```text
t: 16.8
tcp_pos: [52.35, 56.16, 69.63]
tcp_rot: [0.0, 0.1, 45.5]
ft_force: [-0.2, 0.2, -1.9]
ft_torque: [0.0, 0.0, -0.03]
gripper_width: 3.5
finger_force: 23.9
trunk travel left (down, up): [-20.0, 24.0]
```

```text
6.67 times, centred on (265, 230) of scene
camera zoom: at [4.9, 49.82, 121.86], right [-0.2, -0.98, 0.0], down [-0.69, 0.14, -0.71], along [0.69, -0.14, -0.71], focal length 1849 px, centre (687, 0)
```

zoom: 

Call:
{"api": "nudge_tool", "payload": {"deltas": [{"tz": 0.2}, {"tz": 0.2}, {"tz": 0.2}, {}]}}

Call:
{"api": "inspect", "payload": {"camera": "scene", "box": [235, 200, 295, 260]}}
_ _ _ _ _
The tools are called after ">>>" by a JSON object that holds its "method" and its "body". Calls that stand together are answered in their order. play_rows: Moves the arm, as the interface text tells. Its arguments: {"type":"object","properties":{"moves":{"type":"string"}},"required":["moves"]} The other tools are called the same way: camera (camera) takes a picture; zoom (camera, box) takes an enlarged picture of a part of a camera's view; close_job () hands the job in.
_ _ _ _ _
**Directions for this task**
Your answer should be a single number: the count of lines holding the word "down".

**The reply**
2